* [Exercise goal] Write what comes next in the selection.

* [Selection]
⟨

链接

T1:

简单爆力

var
i,j,k,m,n,max,min:longint;
a:array['a'..'z']of longint;
c:char;
begin
    assign(input,'word.in');
    assign(output,'word.out');
    reset(input);
    rewrite(output);
    min:=maxlongint;
    read(c);
    while not eoln do
    begin
        inc(a[c]);
        read(c);
    end;
    inc(a[c]);
    for c:='a' to 'z' do
    begin
        if a[c]<>0 then
        begin
            if a[c]>max then max:=a[c];
            if a[c]<min then min:=a[c];
        end;
    end;
    k:=max-min;
    if (k=1)or(k=0) then begin writeln('No Answer');writeln(0); end
    else
    begin
        for j:=2 to trunc(sqrt(k)) do
        if k mod j=0 then begin m:=1;break; end;
        if m=0 then
        begin
            writeln('Lucky Word');
            writeln(k);
        end;
    end;
    close(input);
    close(output);
end.

⟩

* [Dataset extract]
⟨

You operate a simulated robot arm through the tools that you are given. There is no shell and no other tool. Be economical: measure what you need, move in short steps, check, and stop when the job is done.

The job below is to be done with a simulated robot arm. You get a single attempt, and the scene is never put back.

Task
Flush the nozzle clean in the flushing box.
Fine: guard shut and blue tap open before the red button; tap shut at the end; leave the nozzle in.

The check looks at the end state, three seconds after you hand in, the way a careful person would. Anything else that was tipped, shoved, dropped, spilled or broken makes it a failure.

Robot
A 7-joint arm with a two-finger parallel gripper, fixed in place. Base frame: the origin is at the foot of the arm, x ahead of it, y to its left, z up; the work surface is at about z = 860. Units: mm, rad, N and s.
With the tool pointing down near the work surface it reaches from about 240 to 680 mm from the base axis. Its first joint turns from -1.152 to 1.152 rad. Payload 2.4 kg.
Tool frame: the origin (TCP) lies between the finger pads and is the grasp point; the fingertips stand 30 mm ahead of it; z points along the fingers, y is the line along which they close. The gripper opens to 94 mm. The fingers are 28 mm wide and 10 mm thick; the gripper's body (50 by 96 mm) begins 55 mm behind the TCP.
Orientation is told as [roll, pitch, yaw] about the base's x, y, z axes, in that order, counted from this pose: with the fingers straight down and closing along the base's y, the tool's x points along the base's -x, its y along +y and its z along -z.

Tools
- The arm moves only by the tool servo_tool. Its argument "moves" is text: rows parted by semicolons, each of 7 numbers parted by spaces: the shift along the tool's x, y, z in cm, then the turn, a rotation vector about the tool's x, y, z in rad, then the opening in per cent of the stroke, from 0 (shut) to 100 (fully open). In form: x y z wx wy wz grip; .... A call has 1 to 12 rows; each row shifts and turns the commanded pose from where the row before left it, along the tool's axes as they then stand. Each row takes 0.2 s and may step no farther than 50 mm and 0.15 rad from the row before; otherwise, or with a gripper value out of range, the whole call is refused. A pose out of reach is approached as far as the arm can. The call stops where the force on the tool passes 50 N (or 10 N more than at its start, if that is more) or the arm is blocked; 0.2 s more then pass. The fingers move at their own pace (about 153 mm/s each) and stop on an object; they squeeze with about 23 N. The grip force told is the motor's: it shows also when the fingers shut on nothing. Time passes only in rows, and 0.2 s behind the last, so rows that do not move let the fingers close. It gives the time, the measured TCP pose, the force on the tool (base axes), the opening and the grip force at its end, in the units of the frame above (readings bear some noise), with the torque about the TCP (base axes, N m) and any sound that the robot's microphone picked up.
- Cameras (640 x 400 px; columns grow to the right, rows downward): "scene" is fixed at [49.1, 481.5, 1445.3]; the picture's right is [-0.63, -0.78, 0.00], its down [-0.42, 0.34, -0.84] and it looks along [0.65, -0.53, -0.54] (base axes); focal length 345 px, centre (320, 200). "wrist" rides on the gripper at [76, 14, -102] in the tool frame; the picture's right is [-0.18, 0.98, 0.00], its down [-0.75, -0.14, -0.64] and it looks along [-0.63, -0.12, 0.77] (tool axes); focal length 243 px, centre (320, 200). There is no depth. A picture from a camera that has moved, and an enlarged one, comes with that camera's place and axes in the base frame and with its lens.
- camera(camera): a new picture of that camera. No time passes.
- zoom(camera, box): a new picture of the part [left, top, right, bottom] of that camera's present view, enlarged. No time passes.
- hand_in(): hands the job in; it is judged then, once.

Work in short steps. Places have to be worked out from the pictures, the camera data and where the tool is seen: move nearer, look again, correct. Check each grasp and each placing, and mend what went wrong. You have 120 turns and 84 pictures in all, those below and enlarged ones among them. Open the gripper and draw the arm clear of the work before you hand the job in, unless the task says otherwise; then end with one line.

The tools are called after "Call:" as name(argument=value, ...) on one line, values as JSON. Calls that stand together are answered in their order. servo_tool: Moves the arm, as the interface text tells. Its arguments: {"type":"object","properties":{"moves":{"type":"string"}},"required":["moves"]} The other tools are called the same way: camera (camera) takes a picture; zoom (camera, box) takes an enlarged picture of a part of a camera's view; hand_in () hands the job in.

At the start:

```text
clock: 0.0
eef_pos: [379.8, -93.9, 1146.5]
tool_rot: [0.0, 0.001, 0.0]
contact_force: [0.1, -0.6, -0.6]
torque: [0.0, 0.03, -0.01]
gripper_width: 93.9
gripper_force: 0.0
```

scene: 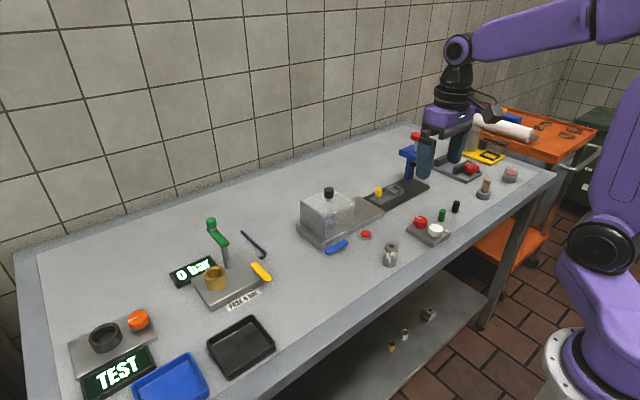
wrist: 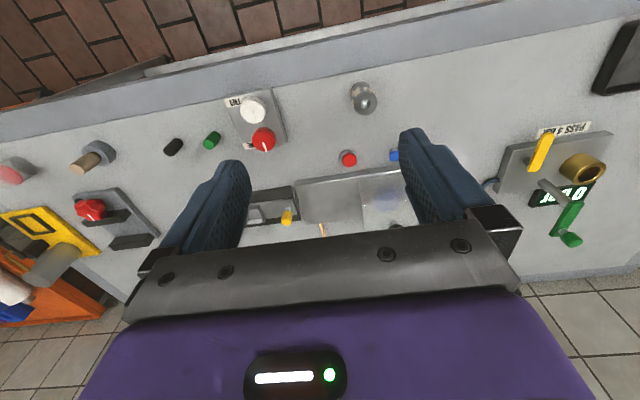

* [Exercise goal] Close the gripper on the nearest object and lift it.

⟩

* [Output of the exercise]
T2:

转换成二进制康康

你发现了什么

#include<iostream>
#include<cmath>
#include<cstdio>
using namespace std;
int m,n,x,y,k;
int a[1001010];
long long ans;
int main(){
	freopen("sequence.in","r",stdin);
	freopen("sequence.out","w",stdout);
	cin>>n>>k;
	while(k!=0){
		m++;
		a[m]=k%2;
		k/=2;
	}
	for(int i=1;i<=m;i++){
		ans=ans+pow(n,i-1)*a[i];
	}
	cout<<ans;
	return 0;
}

T3:

爆搜一下，你就知道

var
i,j,k,m,n,x,y,t:longint;
a:array[0..1000]of char;
s:string;
procedure dfs(x,y:longint;ss:string);
begin
    if(x>t-m+2)then exit;
    if(y=n)then
    begin
        if(k>0)and(k<=5) then
        begin
            writeln(ss);
            inc(k);
        end;
        if(k=0)then if(ss=s)then k:=1;
        exit;
    end;
    dfs(x+1,y+1,ss+a[x]);
    dfs(x+1,y,ss);
end;
begin
    assign(input,'count.in');
    assign(output,'count.out');
    reset(input);
    rewrite(output);
    readln(m,t,n);
    read(s);
    j:=0;
    for i:=m to t do
    begin inc(j);a[j]:=chr(i+96); end;
    dfs(1,0,'');
    close(input);
    close(output);
end.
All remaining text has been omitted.